BEGIN Article

Opening day in the NFL saw Kansas City cornerback Marcus Peters raise a black-gloved fist during the national anthem, a protest amplified later Sunday when four Miami Dolphins kneeled on the sideline with hands on their hearts as “The Star Spangled Banner” played in Seattle.

The protests were inspired by San Francisco backup quarterback Colin Kaepernick , the first NFL player who chose to sit and take a knee during the anthem in preseason games to call attention to what he termed the oppression of blacks and other minorities.

“I chose to get involved to see if I could create change, raise awareness. And I want to make it clear that there is no disrespect to the military or to police officers —I’m not about that. I love everyone,” said Miami’s Jelani Jenkins, one of the Dolphins to kneel. “I would like to keep moving forward in the right direction with everybody: equal rights, equal opportunity. From my position, it doesn’t seem that it’s happening. That’s why I took a stand.”

Peters’ gesture was the only one visible throughout the early games Sunday, as the anthems took on more significance because of the 15th anniversary of Sept. 11 attacks.

“I come from a majority black community from Oakland, California … so the struggle, I seen it,” Peters said after the Chiefs beat San Diego 33-27 in overtime. “I still have some family in the struggle. All I’m saying is we want to educate those, the youth that’s coming up.”

The four Miami players — Arian Foster, Michael Thomas, Jenkins and Kenny Stills — registered their protest shortly before kickoff. The four players stood while President Obama’s message played regarding the 15th anniversary of 9/11 before taking a knee. All four stood at the conclusion of the anthem.

END Article

**Goals**.
1. Below are several entries. Transcribe exactly those lines that fall from the one with "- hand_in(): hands" through the one with "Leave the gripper", end lines included. Set them out as a list numbered 1., 2., 3. and so on, without blank lines.
2. Write the next part of the article, the one that starts with "Opening day in".

BEGIN Dataset extract

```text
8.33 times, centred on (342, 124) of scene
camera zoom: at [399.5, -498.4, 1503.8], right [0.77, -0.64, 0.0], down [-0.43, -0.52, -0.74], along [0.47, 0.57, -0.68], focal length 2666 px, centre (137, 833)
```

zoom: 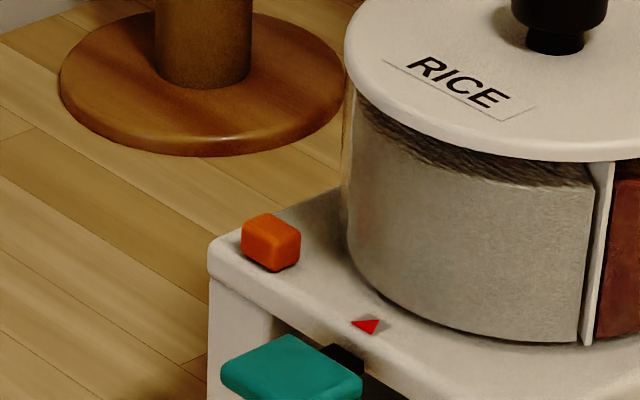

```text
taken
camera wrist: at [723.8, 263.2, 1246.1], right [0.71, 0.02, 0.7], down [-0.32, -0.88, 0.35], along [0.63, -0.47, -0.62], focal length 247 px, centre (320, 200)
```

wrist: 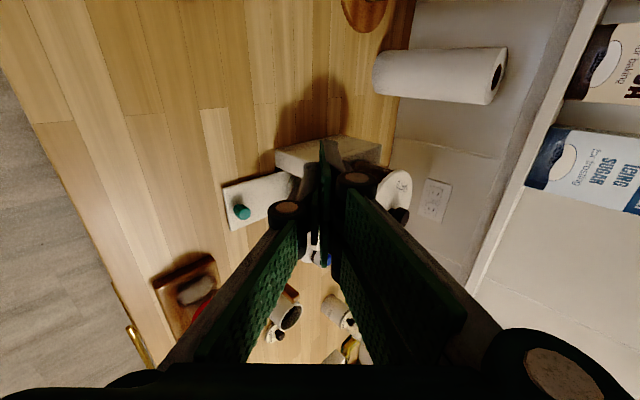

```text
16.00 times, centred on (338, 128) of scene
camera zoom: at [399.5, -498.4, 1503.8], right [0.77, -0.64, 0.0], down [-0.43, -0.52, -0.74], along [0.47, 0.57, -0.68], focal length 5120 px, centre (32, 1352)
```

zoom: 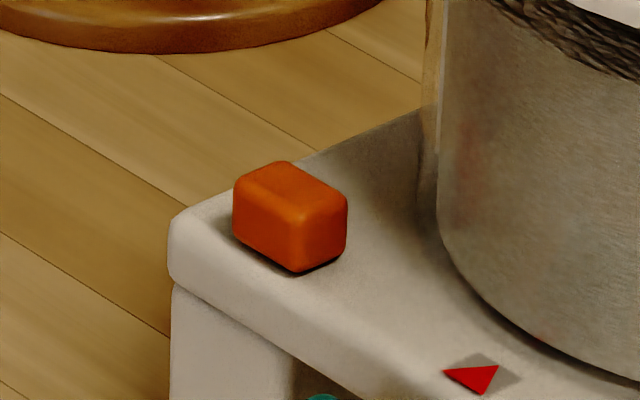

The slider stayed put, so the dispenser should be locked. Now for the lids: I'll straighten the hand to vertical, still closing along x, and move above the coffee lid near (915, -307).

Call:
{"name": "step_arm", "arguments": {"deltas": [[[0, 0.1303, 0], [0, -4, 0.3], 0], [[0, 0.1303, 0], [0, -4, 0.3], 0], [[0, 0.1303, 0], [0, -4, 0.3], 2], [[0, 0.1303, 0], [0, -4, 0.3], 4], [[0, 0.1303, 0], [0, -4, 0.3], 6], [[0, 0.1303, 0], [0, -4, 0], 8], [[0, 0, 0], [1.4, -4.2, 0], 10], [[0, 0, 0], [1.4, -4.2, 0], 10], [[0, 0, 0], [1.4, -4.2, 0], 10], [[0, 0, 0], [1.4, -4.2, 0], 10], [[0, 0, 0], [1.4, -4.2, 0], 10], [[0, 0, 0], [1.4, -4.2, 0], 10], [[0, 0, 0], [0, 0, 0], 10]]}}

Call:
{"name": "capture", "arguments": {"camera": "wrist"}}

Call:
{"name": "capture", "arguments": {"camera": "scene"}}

END Dataset extract
BEGIN Dataset extract

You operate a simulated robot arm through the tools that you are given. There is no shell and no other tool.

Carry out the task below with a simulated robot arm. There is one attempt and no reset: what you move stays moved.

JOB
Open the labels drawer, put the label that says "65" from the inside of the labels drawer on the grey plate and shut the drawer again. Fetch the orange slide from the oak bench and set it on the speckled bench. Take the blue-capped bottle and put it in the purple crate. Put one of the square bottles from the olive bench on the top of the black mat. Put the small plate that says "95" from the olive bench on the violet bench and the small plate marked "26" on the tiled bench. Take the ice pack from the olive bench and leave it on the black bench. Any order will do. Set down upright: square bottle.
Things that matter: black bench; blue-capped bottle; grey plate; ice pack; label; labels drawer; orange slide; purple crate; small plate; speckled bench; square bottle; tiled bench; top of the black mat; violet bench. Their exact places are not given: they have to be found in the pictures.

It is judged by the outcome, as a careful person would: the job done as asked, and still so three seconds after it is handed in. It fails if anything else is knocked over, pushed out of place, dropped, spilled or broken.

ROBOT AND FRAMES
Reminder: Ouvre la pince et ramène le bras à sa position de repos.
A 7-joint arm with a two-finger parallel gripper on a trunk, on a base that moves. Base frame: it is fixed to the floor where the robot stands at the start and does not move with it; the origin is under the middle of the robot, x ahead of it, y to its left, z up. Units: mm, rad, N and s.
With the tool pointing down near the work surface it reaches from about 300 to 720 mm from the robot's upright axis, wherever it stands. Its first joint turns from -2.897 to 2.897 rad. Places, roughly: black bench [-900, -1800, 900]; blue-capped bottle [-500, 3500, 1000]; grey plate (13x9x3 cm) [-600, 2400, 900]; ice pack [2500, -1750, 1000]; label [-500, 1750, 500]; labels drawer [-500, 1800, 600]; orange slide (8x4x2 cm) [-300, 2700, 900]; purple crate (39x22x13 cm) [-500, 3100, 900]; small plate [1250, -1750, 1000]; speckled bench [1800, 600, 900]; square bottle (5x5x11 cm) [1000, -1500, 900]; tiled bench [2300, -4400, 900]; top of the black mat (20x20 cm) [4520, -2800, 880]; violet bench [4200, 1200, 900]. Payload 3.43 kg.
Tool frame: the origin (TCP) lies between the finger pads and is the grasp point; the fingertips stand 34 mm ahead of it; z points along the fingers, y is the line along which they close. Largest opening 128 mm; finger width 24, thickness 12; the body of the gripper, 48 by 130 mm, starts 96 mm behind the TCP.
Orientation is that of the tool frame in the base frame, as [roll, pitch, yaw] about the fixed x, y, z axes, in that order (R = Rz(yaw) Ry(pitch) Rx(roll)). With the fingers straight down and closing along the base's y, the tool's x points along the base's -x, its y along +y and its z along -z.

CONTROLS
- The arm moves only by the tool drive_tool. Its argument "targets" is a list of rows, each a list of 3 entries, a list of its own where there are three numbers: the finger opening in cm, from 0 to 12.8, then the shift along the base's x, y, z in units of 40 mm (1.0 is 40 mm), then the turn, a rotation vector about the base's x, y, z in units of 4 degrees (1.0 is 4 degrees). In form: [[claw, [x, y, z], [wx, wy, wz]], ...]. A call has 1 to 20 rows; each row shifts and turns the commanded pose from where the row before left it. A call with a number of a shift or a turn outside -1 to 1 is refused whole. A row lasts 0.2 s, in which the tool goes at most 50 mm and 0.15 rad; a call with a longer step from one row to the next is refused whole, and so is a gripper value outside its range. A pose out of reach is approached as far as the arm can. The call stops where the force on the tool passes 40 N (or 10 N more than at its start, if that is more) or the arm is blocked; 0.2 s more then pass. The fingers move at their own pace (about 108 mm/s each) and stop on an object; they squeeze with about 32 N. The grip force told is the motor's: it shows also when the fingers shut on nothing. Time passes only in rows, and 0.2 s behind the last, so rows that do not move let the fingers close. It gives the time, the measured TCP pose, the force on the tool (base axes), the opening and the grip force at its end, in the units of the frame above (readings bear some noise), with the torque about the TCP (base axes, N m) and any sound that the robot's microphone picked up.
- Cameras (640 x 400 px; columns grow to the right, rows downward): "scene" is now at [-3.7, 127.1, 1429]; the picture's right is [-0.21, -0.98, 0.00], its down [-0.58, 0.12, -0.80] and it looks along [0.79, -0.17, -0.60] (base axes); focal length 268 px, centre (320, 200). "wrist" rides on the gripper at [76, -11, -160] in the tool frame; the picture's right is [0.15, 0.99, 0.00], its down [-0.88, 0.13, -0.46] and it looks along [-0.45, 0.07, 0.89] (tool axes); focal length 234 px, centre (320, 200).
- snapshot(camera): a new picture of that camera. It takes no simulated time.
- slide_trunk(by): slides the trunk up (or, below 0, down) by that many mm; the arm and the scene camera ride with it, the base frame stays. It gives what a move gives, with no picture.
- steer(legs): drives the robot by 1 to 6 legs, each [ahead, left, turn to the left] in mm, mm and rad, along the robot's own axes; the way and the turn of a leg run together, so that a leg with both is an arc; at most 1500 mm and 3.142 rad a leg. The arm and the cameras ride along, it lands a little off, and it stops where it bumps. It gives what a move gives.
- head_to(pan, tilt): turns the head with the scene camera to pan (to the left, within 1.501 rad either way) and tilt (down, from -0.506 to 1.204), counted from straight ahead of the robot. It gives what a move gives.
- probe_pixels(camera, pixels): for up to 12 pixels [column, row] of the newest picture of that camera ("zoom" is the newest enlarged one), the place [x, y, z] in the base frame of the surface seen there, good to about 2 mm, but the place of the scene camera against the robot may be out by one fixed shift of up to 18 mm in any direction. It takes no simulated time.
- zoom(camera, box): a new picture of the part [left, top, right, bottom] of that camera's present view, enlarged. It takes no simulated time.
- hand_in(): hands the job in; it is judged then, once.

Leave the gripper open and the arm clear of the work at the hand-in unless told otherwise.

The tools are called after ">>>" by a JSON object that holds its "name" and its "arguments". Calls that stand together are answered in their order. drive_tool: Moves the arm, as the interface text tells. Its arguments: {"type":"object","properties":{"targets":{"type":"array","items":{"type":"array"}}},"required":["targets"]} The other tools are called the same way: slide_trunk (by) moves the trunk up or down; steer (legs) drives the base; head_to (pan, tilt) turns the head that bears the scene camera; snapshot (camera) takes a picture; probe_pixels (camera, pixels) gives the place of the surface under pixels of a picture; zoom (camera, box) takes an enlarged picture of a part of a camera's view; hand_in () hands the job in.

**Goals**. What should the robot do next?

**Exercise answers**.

END Dataset extract

**Exercise answers**.
1.
1. - hand_in(): hands the job in; it is judged then, once.
2. Leave the gripper open and the arm clear of the work at the hand-in unless told otherwise.

2.
“If it’s about the knee that people are upset about, every Sunday people of faith take a knee to give thanks to their lord and savior, whatever faith or religion that they are,” Foster said. “It’s not about a knee, it’s not about the (symbolism), it’s about the message. They say it’s not the time to do this, but when is the time?”

Several teams, including the Chiefs and Seahawks, saw their players link arms during the anthem. Peters, the 2015 defensive rookie of the year, was the last person in the Chiefs line and had his arm free to raise it.

“He spoke up about something he felt he needed to speak up about,” Peters said last week. “I salute him for that.”

Broncos linebacker Brandon Marshall , a teammate of Kaepernick’s in college at Nevada, took a knee during the anthem on Thursday night.

NFL commissioner Roger Goodell weighed in on Kaepernick’s protest last week as well, saying, “I don’t necessarily agree with what he’s doing.”

Seattle’s locker room was engaged in a lengthy discussion over the past few weeks about what type of message to send. The players enlisted coach Pete Carroll in the discussions almost from the start, and brought Dr. Harry Edwards to help direct the conversations.

“Gestures mean nothing without follow through. That’s what Harry Edwards said and that’s what I agree with,” Seattle cornerback Richard Sherman said. “People get confused that you have to go out there and put on a show and make this gesture and make people aware of it, and we’re more about action.”

Wide receiver Doug Baldwin, who became a default spokesman for Seattle’s actions, said the players are working to schedule a meeting with the mayor of Seattle and local law enforcement.

“We know that there has to be change and progress,” Baldwin said. “Change is inevitable. Change will always happen. But you got to apply direction to change, and that’s when it’s progress. And so right now what we’re doing as a team, we have a follow through.”

Taped messages from Presidents Barack Obama and George W. Bush were played at each stadium. Bush attended the Giants-Cowboys match in Arlington, Texas, while Vice President Joe Biden was in Philadelphia for Browns-Eagles.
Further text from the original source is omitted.